I have been reading about WSRP.
From the technical specs, and public opinions, I have to conclude that WSRP should not be considered as a viable option for integration between portal technologies for the foreseeable future.
The WSRP idea has been thrown around as a great solution to cross platform reuse of portal components, but the reality is that the spec and implementations are still in early stages due to vagueness and complexity, and some legal issues (there's a patent involved). The intent of the WSRP spec is to provide guidelines on how and when to call APIs to deal with user context, caching, sessions, discovery, security, etc… All good ideas, but when it comes to implementation, vagueness in security alone (which the spec doesn't advise anything specific) can be enough to kill connectivity.

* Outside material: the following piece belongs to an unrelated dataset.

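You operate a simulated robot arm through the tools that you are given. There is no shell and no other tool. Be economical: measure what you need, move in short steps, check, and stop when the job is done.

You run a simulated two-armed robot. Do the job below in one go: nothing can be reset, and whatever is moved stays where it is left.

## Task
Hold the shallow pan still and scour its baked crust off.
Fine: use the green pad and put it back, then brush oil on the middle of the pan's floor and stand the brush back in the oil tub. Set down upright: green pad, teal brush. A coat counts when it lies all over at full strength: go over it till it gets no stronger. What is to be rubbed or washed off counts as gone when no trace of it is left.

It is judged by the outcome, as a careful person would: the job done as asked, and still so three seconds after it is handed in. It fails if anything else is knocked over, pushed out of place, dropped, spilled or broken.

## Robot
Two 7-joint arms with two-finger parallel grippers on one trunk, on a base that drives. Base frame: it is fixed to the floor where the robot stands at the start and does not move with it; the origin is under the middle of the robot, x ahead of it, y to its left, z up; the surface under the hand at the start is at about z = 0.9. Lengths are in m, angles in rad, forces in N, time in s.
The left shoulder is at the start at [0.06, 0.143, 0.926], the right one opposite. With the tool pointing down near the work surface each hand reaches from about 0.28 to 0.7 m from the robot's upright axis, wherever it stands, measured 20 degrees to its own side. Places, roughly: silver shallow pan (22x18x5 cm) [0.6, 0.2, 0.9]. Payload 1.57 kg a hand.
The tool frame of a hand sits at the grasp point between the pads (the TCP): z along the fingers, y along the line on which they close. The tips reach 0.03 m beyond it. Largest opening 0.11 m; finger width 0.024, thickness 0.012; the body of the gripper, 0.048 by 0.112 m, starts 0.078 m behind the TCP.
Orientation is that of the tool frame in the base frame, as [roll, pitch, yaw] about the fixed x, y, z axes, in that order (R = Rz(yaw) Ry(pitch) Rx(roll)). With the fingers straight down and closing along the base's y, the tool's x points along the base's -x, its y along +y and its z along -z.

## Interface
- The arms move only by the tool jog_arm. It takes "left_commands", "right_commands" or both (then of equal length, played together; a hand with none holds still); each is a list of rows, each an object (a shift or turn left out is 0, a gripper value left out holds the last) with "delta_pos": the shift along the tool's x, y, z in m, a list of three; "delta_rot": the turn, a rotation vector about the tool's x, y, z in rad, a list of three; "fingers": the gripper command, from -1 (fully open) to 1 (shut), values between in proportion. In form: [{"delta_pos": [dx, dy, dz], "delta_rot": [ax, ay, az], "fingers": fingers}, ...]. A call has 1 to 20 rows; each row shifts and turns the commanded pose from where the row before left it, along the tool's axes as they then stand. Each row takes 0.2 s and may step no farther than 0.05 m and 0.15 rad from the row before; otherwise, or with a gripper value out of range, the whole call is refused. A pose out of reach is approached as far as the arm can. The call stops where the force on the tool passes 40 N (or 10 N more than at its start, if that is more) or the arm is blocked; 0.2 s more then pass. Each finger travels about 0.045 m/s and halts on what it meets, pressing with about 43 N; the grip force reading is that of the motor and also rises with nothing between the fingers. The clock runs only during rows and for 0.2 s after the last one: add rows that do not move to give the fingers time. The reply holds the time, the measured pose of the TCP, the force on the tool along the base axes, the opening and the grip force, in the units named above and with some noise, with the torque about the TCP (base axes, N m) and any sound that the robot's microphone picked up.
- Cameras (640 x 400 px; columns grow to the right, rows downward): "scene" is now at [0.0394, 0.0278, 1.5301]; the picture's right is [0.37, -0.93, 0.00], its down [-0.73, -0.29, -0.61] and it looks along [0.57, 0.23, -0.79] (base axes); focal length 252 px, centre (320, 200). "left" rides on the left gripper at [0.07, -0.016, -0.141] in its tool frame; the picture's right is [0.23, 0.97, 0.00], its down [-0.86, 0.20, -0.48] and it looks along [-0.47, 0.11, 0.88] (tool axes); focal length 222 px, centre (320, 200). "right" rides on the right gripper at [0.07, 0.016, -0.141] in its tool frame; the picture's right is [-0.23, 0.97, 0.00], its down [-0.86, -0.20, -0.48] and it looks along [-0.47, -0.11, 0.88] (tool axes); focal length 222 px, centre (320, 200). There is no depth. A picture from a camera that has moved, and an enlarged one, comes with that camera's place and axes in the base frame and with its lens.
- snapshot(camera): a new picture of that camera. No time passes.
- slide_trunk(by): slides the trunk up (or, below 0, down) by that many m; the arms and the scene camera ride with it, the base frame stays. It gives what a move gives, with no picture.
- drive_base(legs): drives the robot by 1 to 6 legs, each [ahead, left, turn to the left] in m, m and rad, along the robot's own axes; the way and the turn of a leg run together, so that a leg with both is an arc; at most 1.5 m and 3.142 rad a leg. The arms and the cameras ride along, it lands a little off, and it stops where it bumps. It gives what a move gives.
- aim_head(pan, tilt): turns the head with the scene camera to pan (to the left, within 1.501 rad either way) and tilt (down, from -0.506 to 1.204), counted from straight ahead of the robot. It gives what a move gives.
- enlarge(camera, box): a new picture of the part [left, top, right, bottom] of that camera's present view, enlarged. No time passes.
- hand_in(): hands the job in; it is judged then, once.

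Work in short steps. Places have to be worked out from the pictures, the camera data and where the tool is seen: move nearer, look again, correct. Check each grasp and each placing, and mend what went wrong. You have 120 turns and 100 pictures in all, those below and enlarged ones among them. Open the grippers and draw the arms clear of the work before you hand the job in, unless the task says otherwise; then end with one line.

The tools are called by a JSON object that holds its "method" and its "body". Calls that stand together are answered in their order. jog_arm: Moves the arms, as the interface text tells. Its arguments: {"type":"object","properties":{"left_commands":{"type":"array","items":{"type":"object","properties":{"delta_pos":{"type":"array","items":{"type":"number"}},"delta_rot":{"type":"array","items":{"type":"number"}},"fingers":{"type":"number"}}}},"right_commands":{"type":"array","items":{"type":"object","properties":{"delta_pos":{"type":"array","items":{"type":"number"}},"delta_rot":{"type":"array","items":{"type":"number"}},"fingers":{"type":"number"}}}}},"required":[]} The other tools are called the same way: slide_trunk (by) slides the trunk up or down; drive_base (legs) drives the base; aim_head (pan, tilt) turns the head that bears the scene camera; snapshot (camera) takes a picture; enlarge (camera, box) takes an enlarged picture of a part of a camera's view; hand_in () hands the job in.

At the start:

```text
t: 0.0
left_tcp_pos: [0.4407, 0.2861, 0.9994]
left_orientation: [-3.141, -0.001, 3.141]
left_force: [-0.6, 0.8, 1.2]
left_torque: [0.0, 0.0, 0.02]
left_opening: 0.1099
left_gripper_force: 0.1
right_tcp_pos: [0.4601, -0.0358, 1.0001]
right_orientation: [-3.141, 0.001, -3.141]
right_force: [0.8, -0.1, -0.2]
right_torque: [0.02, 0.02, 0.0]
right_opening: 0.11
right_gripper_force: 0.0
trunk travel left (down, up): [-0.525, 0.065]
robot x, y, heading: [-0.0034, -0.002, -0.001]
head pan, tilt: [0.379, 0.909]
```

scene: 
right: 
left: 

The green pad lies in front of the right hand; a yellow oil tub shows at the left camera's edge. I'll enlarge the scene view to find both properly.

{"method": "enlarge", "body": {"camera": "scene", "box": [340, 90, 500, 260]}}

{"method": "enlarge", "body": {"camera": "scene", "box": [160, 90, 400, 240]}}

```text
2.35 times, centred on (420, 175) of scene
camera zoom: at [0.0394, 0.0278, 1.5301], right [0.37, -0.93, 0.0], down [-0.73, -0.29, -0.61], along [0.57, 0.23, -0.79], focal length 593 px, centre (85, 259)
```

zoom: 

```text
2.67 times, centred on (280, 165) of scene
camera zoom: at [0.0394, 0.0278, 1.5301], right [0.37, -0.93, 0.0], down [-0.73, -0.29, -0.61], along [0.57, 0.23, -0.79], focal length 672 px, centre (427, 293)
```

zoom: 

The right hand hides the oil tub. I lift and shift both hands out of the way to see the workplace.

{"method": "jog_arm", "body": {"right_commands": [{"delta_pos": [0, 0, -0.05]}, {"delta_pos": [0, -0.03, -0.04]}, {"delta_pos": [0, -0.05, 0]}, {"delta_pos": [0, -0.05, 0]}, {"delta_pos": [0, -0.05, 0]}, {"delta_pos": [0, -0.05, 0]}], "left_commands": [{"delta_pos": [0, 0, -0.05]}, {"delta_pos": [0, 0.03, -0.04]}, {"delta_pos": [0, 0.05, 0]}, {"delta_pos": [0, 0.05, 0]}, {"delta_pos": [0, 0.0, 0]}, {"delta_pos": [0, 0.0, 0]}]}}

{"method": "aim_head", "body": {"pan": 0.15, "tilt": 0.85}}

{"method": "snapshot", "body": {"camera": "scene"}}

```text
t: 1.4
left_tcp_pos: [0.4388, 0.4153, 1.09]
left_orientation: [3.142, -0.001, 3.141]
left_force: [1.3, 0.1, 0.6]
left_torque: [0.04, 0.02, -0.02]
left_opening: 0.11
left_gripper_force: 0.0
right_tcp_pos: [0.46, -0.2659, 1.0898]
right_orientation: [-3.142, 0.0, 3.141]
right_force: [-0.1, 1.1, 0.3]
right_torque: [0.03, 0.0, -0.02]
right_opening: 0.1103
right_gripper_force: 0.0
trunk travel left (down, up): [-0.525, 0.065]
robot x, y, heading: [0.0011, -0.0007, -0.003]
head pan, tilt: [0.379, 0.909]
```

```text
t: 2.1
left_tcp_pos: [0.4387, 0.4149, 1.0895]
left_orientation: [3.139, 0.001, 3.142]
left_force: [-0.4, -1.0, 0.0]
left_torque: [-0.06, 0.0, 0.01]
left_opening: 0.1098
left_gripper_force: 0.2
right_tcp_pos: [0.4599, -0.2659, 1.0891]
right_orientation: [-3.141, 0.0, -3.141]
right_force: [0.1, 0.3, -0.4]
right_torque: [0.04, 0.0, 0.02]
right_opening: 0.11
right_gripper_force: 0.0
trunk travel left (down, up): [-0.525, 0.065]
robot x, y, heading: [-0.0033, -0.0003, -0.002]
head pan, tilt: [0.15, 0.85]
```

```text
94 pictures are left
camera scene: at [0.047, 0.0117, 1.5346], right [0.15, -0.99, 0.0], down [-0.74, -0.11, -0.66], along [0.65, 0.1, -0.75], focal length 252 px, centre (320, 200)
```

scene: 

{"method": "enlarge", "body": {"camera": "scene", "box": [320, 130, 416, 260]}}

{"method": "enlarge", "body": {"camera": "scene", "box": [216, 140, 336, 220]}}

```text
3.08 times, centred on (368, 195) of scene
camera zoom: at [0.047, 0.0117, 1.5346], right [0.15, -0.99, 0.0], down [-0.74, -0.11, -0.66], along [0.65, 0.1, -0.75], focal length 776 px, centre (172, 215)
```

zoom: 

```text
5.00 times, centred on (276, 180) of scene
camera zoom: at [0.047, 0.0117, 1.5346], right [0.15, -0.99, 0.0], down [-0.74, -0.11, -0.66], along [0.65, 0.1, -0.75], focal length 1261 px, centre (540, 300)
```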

WSRP is based on the idea that a web service can deliver fully rendered HTML chunks to a consuming portal typically based on the current user's access and preferences. Because web services are classically intended to provide data, and not UI or aesthetic content, WSRP web services are considered "presentation-oriented web services" and are potentially involved with dynamically provisioning user accounts and saving user preferences. The other significant part of WSRP is that all user interaction (web links) get funneled back to the provider presentation oriented web services for proper event handling.
The best solution (rather than WSRP) is to keep with the standard goals for web services providing data, and to write light-weight portlets/webparts. Then port the light-weight portlets/webparts rather than deal with the user/session/state/security/UI issues the comes with WSRP.
Consider the portability of combining pure web service data, server side XSL transformations, JS/AJAX for HTTP submissions (possibly directly from client JS to the web service). The web portal server side processing could be kept down to a minimum common functionality of a generic XSLT (which they should all support) portlet/webpart.